-- Start of RECORDED INFORMATION --

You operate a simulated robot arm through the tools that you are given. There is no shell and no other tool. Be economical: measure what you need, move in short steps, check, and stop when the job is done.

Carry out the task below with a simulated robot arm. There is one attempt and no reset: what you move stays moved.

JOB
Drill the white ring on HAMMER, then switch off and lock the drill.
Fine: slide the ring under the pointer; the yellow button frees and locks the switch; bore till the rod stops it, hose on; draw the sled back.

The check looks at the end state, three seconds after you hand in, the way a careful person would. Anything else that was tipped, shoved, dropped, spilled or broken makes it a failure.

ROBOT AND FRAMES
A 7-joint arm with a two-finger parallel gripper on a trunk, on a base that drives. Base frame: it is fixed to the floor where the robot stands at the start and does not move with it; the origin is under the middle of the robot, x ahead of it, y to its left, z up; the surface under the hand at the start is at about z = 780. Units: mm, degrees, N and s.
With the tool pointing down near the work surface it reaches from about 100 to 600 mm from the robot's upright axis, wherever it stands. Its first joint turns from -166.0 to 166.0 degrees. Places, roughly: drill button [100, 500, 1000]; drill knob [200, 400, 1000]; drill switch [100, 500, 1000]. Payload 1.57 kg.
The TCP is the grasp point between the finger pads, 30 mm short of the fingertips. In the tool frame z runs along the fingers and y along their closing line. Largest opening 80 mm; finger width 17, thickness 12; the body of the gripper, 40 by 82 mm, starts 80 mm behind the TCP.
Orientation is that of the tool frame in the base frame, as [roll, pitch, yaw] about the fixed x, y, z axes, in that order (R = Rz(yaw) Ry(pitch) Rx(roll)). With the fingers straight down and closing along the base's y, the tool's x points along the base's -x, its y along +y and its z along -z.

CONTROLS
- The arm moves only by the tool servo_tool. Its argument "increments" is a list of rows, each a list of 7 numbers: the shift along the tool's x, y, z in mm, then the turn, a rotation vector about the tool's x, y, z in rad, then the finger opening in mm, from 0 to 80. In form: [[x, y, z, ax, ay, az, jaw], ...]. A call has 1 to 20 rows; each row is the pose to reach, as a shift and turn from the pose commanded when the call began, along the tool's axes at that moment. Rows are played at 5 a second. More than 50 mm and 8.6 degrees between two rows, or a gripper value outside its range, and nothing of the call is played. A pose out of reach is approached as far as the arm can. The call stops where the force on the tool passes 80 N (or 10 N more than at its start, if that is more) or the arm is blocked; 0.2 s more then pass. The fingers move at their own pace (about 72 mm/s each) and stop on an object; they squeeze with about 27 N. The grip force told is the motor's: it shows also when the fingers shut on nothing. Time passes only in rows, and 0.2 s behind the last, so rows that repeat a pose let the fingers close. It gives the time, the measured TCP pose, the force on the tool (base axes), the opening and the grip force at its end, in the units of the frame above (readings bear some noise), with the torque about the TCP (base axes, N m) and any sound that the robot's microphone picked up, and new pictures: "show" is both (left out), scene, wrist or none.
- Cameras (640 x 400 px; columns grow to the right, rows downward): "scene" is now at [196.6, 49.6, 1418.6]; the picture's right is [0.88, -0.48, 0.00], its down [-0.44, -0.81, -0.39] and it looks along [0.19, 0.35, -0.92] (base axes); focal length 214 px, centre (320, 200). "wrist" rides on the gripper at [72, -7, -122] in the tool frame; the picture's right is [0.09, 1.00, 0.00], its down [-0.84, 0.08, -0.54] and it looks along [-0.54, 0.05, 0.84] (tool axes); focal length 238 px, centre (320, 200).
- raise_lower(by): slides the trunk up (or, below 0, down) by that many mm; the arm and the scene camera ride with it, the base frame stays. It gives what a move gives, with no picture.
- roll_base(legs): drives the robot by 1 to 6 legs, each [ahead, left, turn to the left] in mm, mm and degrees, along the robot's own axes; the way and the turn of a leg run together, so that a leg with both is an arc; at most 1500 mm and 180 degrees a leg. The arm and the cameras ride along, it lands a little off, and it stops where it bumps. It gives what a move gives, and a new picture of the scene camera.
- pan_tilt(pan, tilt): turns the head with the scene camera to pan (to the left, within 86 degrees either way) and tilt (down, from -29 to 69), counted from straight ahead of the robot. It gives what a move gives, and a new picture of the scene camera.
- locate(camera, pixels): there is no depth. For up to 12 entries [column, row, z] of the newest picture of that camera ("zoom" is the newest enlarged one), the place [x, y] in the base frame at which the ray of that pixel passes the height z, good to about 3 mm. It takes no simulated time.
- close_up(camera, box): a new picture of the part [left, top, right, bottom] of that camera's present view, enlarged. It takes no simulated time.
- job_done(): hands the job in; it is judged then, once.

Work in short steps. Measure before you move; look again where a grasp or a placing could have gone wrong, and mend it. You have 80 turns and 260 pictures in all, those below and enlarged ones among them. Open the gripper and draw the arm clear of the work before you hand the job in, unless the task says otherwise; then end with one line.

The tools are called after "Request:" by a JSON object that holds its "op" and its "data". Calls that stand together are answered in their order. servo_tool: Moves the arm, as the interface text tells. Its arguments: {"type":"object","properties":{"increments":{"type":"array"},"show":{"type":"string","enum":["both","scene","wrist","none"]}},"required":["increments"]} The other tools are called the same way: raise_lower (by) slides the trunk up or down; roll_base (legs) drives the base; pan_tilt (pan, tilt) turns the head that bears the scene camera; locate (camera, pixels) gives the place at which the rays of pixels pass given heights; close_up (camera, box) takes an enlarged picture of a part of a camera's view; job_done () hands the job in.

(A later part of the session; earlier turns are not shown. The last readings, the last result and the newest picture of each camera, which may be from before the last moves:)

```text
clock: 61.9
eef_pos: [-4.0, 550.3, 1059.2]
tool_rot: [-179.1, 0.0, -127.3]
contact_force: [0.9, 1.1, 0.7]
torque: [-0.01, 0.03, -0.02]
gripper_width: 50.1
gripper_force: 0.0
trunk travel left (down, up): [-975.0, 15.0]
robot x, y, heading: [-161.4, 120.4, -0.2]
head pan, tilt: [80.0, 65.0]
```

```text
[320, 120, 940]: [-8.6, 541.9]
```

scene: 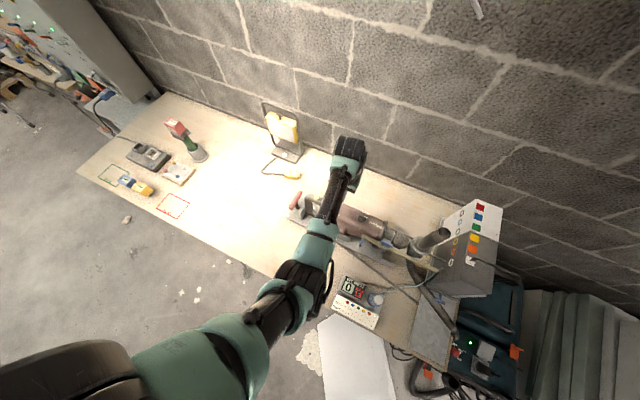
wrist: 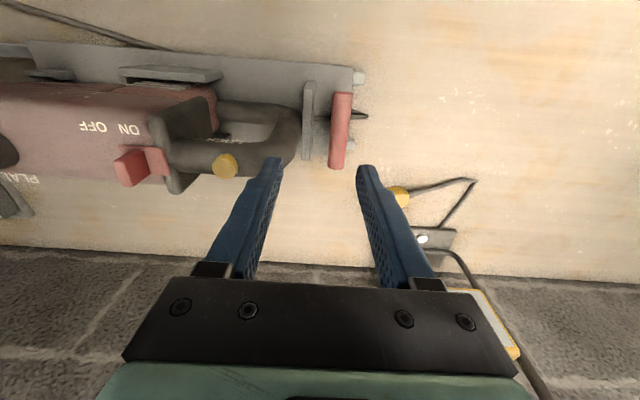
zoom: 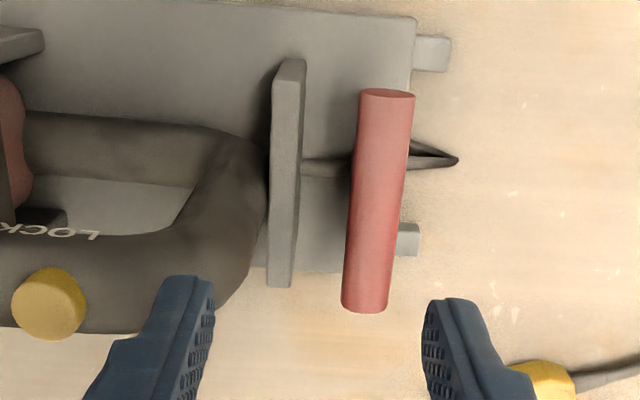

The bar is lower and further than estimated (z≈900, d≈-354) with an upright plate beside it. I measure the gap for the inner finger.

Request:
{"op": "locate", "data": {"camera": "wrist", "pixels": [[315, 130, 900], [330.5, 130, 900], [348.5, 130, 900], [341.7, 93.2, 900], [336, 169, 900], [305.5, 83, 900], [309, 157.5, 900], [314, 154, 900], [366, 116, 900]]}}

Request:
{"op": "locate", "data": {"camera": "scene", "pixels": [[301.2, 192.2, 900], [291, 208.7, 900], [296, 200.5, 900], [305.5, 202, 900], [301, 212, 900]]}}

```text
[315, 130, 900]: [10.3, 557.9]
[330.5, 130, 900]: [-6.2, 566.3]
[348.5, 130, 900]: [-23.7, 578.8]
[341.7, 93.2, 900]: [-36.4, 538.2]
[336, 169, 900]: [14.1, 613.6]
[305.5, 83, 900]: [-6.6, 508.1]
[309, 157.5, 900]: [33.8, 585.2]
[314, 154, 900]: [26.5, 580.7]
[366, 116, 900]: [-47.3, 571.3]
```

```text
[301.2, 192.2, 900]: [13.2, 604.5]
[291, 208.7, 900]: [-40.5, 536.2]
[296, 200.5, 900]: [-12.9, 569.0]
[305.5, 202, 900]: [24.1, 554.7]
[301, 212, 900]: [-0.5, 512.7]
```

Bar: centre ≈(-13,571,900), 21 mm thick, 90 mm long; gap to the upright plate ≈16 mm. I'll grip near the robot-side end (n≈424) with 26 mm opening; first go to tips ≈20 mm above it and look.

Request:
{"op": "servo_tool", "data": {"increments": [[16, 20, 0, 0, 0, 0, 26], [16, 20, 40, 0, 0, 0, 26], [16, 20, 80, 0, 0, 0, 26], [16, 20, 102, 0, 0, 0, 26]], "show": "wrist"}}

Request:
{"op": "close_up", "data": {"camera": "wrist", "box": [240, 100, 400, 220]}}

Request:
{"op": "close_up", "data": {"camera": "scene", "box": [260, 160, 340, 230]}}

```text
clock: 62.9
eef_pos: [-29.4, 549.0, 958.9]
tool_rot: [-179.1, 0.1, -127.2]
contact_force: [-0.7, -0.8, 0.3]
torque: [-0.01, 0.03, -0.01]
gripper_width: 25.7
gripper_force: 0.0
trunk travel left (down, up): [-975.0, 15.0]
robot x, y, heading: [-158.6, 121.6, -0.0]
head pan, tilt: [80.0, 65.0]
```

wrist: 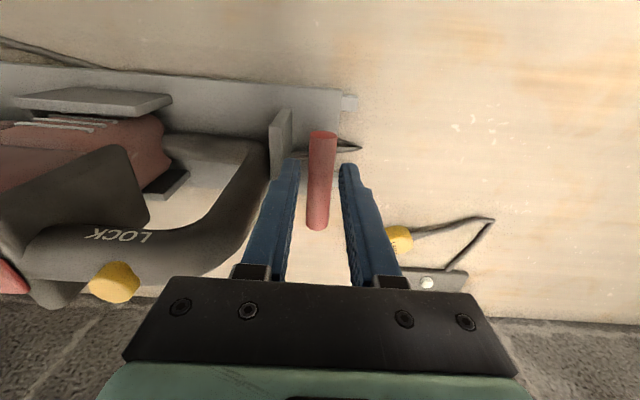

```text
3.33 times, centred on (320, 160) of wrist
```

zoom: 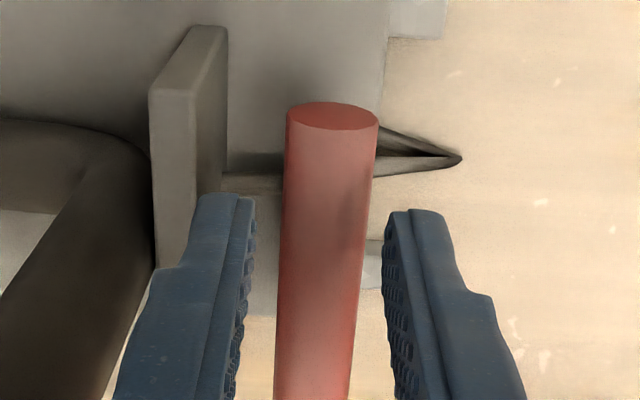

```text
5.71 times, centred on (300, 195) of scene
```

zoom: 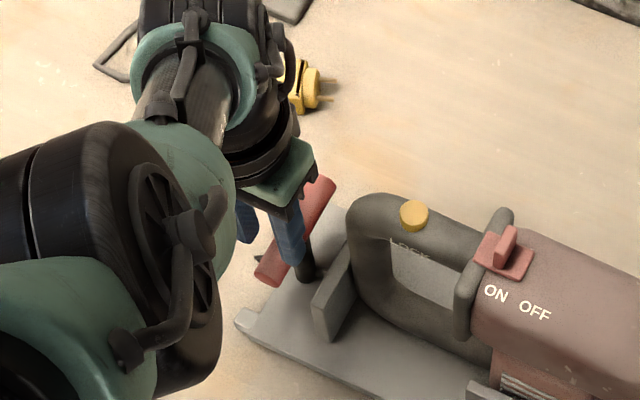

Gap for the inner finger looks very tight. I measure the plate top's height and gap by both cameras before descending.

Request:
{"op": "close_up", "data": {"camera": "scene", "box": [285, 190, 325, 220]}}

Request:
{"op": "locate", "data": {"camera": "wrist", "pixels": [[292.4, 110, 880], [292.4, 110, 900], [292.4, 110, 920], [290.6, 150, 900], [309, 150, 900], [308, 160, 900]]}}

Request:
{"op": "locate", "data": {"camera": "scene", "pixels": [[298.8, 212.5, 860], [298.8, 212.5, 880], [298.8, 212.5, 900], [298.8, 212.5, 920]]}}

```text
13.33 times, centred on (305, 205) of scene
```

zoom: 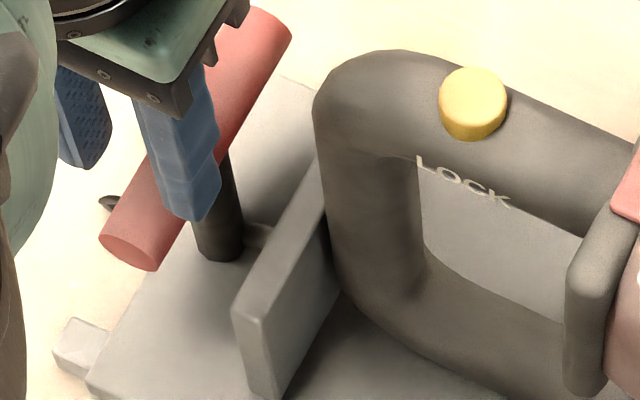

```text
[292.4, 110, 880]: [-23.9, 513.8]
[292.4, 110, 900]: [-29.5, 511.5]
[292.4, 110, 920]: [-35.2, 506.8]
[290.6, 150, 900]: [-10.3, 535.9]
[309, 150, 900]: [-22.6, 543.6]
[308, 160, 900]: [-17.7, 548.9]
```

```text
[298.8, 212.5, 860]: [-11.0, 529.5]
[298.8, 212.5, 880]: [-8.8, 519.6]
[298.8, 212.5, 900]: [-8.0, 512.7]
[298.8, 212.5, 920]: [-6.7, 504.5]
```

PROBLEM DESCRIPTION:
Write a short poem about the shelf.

-- End of RECORDED INFORMATION --

From the data above, pick out each line containing "stays" and copy it.

REPLY TO THE TASK:
Carry out the task below with a simulated robot arm. There is one attempt and no reset: what you move stays moved.
- raise_lower(by): slides the trunk up (or, below 0, down) by that many mm; the arm and the scene camera ride with it, the base frame stays. It gives what a move gives, with no picture.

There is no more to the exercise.